Mooven technology is designed to help contractors and others involved in transportation construction projects deal with political and logistical fallout from road construction by reducing time motorists spend stuck in construction-related traffic, automating detours, analyzing risk of closure and layout options, baselining traffic behavior, all in order to improve traffic modelling and planning, so road and infrastructure contractors can deliver better projects faster with less inconvenience for the community.
For contractors involved in major roadway projects, Mooven is designed to help:
- Deal with restricted working conditions in situations where they cannot start at the time they want due to traffic
- Manage the disruptions caused by traffic on roadwork sites
- Document and manage safety impacts caused by the speed of vehicles
- Use real-time data to communicate about traffic delays with high-profile stake holders and the media, pinning them down to a specific cause
Mooven on the North America Roadbuilding Market
Mooven, which has historically been based in New Zealand, and is venture funded with $5.3 million raised in two rounds, the most recently in June of 2021. The software-as-a-service (SaaS) product is now used by contractors, road asset owners and consultants in multiple countries. With a recent relocation to San Francisco from Auckland, Mooven CEO Micah Gabriels aims to build out the company’s customer footprint in North America. Founded in 2017, the company currently employs 20, going to market primarily through an internal sales force and keeping existing customers happy through a team of two customer success managers.

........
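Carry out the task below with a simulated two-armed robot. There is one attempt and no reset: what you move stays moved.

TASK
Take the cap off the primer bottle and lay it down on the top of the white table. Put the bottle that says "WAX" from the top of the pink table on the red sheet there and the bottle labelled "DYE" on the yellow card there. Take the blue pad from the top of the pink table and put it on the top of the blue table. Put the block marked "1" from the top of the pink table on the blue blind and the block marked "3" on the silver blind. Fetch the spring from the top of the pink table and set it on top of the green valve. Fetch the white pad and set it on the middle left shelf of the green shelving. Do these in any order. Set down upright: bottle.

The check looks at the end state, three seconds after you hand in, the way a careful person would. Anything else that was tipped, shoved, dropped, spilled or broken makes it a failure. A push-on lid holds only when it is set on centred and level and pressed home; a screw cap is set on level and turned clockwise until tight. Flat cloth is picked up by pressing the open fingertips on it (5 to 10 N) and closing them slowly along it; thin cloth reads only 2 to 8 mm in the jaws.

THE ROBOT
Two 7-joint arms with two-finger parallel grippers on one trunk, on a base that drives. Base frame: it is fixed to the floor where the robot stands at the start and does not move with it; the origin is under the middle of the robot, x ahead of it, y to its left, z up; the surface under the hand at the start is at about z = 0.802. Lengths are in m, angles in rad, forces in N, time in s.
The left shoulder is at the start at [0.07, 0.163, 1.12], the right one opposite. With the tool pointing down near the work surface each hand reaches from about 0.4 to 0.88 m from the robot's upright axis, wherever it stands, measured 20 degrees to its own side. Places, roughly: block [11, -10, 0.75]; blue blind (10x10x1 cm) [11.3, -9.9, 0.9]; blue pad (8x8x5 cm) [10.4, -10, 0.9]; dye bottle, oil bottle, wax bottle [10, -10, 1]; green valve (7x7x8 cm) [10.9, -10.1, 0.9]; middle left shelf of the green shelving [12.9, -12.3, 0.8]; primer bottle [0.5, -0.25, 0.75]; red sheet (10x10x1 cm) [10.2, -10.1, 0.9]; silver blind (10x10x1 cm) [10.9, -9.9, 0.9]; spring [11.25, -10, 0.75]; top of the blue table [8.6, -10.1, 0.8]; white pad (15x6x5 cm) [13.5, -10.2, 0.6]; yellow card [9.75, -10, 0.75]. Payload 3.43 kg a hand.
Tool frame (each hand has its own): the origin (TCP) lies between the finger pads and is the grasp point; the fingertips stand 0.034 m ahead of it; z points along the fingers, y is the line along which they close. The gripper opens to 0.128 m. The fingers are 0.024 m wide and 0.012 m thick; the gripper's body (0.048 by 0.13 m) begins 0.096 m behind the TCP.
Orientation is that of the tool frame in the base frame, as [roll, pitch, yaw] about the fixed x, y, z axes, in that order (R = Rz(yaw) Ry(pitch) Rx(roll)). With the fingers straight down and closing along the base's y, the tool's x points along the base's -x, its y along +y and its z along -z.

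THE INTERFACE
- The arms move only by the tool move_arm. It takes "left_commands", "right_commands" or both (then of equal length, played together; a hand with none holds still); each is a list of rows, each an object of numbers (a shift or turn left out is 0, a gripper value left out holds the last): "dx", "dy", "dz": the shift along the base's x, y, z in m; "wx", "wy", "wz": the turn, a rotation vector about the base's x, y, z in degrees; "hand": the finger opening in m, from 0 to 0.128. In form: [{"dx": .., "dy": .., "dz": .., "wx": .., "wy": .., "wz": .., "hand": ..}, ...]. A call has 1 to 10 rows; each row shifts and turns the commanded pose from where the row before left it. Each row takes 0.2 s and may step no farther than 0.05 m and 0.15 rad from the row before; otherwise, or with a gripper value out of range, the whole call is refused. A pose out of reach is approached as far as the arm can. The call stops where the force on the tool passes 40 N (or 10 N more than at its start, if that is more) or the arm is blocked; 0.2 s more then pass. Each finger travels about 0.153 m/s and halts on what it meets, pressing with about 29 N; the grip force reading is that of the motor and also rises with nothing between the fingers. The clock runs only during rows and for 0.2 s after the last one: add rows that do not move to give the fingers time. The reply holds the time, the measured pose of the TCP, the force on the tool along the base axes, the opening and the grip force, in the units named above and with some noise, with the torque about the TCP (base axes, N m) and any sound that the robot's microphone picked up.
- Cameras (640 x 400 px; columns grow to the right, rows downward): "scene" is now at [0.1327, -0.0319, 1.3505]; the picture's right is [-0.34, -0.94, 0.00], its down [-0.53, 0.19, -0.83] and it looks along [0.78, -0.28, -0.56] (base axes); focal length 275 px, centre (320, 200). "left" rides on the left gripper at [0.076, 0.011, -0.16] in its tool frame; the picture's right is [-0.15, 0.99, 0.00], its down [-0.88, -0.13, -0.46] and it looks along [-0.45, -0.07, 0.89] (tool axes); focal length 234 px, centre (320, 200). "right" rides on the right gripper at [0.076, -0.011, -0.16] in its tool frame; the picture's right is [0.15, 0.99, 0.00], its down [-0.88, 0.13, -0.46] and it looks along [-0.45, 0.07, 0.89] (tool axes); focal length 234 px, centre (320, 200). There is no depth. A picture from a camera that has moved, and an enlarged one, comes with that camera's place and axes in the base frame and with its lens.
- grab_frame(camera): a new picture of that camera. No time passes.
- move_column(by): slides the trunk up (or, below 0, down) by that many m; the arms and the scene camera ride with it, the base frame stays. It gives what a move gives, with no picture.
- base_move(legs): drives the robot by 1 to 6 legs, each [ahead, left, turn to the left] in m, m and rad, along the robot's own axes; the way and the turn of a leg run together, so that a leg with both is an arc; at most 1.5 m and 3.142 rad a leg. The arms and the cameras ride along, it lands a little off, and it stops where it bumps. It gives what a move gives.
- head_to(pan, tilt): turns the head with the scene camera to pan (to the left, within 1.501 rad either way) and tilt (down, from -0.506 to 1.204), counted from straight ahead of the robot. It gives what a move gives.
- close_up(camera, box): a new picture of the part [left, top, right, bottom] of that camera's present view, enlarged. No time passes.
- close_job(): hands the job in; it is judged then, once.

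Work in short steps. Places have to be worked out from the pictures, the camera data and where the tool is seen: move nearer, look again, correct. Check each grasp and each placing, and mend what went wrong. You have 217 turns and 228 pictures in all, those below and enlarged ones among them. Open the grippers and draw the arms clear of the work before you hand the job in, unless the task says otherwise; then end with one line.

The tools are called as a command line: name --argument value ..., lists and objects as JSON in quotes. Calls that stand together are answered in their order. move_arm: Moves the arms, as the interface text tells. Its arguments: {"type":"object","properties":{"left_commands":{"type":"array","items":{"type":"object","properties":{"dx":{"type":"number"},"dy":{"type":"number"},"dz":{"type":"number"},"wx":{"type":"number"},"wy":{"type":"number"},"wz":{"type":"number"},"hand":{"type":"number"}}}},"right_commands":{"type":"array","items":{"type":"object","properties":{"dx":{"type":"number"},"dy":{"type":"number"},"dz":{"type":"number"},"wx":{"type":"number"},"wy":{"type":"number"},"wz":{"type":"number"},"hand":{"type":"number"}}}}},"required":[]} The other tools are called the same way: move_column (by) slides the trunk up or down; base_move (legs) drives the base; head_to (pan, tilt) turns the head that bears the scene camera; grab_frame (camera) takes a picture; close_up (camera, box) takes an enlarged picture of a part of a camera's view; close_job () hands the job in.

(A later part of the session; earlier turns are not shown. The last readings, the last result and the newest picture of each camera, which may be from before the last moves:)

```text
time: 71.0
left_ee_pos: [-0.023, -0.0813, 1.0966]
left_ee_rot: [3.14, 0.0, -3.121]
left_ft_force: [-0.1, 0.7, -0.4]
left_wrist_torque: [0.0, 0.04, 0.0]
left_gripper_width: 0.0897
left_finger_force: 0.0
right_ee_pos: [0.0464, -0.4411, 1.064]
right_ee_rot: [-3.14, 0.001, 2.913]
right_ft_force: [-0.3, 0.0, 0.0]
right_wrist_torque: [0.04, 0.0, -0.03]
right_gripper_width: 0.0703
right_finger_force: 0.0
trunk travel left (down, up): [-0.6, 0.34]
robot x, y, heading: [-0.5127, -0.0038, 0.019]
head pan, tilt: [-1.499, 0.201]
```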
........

“We are committed to executing in North America,” Gabriels told ForConstructionPros in a recent debriefing session. “Construction is politically challenged here, and we have the tools to help contractors deal with the fallout of their projects in the community. With the passage of the Infrastructure and Jobs Act, we see increased demand for our technology here. We also want to get in on the market in the United Kingdom and Europe.”
But apart from geographic expansion, Mooven is working to evolve from its documented ability to drive efficiencies and traffic flow improvements on individual projects to a more holistic and program-centric approach.
“What Mooven has done is manage delivery of individual projects,” Gabriels said. “What our real intent though is getting more delivery out of the same budget. The ultimate goal is to get 20 percent more infrastructure delivered for budget. We do this by enabling construction to work in harmony with the project surroundings while disrupting public less.”
Pricing and Market
Mooven is a fit for a broad swath of roadbuilding and infrastructure stakeholders from the lead contractor to state, local or federal entities. The technology is viable for midsized projects on up, starting at $5 million to $10 million up to hundreds of millions or even billions of dollars.
Due to its focus on avoiding traffic-related schedule impacts and reducing disruption for drivers, it is a better fit for repair, resurfacing, utility work, widening and other projects on existing roadways than greenfield road or highway projects.
Mooven currently has about 50 customers, but at the time of the debriefing in April of 2022 had none in North America. There may not be much direct format competition as they work to secure their initial North American customers, however.
“The biggest thing we come up against is people just working the way they are used to with manual processes,” Gabriels said. “We will wind up competing mostly with engineering firms that get paid to build models. We also see some attempts to address these problems with hardware—bluetooth sensors and cameras—but that functions as a barrier between the data and the outcome. We win because we can prove what is really happening—there is no arguing about which solutions are best.”
Pricing is on an annual subscription, with tired levels of service that include:
- Performance Monitoring, which records data on journey time and delay monitoring as an entry level
- Project Optimization, which adds capabilities to structure work performed around roadway conditions, send SMS alerts regarding unplanned events impacting the project and capabilities to ingest count data from environmental sensors
- Disruption Management, adding to lower tiers tools for monitor and manage disruption beyond work site boundaries and to optimize and measure performance of detour options
- Full Stewardship is the Cadillac option, and adds continuous live monitoring and proprietary insights to improve asset management
Mooven Tech Stack
Mooven is provisioned on Amazon Web Services (AWS) through availability zones throughout its service area. It captures crowdsourced traffic data from sources like Tomtom or data on noise or dust and puts it into decision-making framework.
“What our tech does is take in a range of data sets, and gives it sufficient context so the delivery team can make a decision,” Gabriels said. “It solves the problem of slow collection and the resulting feedback loop … maybe the data in real time show that your crews can start work an hour earlier than you had anticipated based on historical traffic data sets. WE just help project leadership understand how busy roads are, when can they start and finish. This can lead to benefits as we send notifications to the customer, telling them when something needs their attention. We want to free the teams up so they can spend more time working.”
Mooven does not do this as an island. The software interfaces with job management tools to gather data on what crews are at which locations on a project. It also according to Gabriels can interface with asset management tools to inform decisions on when different roadway assets require maintenance.
“We have some standard integrations in the works,” Gabriels said. “We are feeding this information for a couple of our clients, but this is not standard yet. But then again this will be hard as a lot of contractors don’t use a lot of standardization even in the same company different geographic areas.”